Modifying a Support Order in Texas

Change is a constant in life, and that applies in divorce as well. When your divorce is finalized, the court will carefully determine the amount of child support that needs to be paid. But circumstances may render that order ineffective. The payer may become unemployed or be forced to take a job with less pay. The needs of the child may increase. Fortunately, while it can be difficult to modify a child support order, they are not set in stone, and can be amended in certain situations. Contact a Baytown family law attorney for assistance with modifying a support order in Texas.

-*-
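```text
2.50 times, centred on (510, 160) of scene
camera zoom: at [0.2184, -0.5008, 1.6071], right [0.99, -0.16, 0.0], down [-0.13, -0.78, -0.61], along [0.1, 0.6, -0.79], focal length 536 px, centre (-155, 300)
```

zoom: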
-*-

Either parent in a divorce can petition the court to change the amount of child support being paid. To qualify to modify the payment amount, however, the parent seeking the change must show that the circumstances of the child, or of either of the parents, has changed substantially since the support order was issued.

Support Order in Texas

If more than three years have elapsed since the current order was put in place, the party requesting a modification of the support order must demonstrate that the amount that would be ordered under current guidelines would different by a minimum of 20% or $100 from the amount initially ordered. Accordingly, a payer seeking a change must show a 20% reduction and a recipient must be able to show a 20% increase.

Contact Us

At the office of Linda Stewart Law, PLLC, in Baytown, our family law attorney brings more than 8 years of experience to clients in south Texas. To learn how we can help, call our office at 281-761-6042 or contact us online. We offer an initial consultation at a reduced fee of $50. We accept credit cards and will set up a payment plan, if appropriate. Our offices are open Monday through Thursday, from 9 a.m. until 5 p.m., and until noon on Fridays. Evening and weekend appointments can be arranged upon request.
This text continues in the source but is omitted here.